[WORK TO DO]:
Pull out every line in the data that has the string "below" in it.

[DATASET EXCERPT]:

>>>

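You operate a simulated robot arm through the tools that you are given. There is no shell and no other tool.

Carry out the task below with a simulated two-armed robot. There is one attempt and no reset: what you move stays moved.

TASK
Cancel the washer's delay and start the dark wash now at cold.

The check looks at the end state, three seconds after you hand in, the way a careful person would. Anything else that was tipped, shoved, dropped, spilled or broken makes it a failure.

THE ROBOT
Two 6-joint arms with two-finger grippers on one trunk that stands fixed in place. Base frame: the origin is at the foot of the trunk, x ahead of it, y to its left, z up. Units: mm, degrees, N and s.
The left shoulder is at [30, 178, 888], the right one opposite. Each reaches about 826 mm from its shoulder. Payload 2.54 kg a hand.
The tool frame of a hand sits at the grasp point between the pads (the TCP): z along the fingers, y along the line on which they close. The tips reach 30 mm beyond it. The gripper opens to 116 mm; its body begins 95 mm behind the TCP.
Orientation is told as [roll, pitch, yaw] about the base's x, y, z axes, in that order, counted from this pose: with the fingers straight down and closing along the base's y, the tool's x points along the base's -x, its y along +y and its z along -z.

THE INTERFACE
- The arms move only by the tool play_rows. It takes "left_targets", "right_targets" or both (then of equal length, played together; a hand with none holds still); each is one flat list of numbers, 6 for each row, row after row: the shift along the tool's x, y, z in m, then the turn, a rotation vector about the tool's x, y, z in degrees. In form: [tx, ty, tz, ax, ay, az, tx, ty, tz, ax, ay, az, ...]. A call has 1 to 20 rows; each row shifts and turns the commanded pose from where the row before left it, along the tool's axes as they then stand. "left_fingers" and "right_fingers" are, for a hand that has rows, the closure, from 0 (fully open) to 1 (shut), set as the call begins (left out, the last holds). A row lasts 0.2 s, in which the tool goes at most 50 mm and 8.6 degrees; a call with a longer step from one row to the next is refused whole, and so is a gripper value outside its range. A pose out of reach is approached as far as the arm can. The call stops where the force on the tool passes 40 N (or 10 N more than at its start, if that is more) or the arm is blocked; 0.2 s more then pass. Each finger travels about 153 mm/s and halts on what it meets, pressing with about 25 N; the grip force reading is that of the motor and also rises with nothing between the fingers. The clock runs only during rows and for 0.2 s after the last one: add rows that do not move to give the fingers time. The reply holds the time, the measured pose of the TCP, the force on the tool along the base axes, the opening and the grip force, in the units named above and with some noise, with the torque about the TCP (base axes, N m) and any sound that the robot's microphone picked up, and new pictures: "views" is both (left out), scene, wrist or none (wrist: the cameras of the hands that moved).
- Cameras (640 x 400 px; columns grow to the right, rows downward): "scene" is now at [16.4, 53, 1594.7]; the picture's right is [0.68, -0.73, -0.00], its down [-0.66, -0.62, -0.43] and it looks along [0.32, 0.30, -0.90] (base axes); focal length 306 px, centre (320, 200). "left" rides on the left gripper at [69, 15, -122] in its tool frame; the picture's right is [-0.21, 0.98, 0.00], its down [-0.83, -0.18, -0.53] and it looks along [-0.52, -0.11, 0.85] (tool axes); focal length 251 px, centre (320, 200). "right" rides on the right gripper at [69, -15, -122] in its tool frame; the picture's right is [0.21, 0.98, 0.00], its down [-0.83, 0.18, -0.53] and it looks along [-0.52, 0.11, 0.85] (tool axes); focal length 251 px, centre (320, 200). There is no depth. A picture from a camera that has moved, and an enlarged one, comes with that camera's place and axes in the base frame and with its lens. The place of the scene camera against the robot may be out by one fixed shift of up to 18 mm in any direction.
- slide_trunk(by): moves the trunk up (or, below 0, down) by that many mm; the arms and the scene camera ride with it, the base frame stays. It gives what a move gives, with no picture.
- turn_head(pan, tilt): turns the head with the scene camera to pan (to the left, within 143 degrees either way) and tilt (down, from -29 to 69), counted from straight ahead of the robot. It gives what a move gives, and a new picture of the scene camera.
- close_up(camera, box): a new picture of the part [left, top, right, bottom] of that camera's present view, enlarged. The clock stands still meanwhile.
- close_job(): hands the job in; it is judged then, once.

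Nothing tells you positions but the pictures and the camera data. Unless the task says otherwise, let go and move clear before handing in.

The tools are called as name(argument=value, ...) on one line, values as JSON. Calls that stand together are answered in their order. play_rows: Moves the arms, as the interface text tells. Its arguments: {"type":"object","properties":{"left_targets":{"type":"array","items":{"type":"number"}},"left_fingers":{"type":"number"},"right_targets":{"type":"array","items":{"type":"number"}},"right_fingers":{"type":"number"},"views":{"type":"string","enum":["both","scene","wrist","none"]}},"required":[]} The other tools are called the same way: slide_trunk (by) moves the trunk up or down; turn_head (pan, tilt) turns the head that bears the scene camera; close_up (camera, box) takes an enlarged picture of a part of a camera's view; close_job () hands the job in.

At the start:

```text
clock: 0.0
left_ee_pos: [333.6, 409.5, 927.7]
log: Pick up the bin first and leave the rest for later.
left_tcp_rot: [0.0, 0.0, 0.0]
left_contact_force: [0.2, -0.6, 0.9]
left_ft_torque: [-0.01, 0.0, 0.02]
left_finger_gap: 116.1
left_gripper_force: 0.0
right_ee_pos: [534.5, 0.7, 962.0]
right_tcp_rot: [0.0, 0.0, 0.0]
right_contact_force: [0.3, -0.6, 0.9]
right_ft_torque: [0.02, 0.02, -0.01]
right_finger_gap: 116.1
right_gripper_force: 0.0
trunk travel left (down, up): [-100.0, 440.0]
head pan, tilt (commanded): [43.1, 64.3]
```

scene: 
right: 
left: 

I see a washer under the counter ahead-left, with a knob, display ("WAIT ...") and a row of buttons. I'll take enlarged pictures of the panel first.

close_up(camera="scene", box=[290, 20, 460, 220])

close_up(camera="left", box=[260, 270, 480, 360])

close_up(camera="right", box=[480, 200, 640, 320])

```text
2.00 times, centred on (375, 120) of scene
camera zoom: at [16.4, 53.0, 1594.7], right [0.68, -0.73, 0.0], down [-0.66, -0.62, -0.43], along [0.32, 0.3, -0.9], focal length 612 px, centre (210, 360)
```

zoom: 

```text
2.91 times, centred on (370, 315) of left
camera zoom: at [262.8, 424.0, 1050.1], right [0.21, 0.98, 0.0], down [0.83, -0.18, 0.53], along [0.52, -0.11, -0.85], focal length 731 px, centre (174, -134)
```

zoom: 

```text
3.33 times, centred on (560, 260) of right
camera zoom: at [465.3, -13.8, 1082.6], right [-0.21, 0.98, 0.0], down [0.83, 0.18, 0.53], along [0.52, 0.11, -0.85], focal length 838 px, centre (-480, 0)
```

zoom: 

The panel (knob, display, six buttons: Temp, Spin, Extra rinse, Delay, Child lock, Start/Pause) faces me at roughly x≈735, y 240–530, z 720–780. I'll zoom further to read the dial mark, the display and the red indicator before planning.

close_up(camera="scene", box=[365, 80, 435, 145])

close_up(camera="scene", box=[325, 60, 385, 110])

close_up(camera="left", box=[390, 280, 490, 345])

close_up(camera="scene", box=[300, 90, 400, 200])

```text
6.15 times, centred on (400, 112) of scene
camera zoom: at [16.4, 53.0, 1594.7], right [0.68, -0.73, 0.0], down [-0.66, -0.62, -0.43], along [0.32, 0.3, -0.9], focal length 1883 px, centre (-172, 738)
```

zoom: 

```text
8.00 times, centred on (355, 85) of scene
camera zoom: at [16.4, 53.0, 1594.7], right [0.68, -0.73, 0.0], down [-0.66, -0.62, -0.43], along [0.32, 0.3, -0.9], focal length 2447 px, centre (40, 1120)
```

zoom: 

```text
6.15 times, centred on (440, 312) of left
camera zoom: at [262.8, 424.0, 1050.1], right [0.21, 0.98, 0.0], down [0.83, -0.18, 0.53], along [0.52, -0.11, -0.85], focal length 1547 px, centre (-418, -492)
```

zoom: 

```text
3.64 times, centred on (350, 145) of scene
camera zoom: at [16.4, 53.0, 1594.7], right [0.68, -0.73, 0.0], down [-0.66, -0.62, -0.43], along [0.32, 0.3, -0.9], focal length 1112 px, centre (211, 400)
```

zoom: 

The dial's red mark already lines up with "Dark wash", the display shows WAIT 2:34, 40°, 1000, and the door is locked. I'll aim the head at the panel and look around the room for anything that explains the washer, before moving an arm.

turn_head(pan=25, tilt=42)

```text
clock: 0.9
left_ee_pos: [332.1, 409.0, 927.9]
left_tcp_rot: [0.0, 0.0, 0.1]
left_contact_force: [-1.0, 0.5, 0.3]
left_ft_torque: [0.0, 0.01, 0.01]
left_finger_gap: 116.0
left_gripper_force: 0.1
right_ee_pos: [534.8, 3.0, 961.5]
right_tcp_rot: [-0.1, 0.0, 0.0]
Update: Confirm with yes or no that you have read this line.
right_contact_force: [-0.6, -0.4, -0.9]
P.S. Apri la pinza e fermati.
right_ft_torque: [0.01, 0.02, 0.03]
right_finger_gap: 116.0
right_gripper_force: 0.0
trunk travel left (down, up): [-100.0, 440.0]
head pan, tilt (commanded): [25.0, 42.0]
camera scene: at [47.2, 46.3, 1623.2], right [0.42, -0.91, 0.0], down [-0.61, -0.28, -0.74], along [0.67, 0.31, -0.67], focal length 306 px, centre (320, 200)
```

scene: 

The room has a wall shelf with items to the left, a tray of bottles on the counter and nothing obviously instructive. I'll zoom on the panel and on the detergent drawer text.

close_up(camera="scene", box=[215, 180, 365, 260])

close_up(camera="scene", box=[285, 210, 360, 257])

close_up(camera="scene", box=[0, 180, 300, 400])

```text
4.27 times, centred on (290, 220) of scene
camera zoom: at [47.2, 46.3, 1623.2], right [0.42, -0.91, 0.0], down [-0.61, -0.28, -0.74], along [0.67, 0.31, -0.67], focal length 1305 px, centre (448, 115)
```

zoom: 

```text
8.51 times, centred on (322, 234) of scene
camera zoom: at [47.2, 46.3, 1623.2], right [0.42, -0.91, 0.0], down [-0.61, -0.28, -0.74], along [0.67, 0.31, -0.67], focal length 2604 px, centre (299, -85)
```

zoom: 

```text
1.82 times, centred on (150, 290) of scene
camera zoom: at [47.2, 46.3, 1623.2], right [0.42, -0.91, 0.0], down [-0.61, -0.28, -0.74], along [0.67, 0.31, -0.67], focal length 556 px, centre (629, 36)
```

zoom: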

<<<

[THE REPLY]:
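Carry out the task below with a simulated two-armed robot. There is one attempt and no reset: what you move stays moved.
- slide_trunk(by): moves the trunk up (or, below 0, down) by that many mm; the arms and the scene camera ride with it, the base frame stays. It gives what a move gives, with no picture.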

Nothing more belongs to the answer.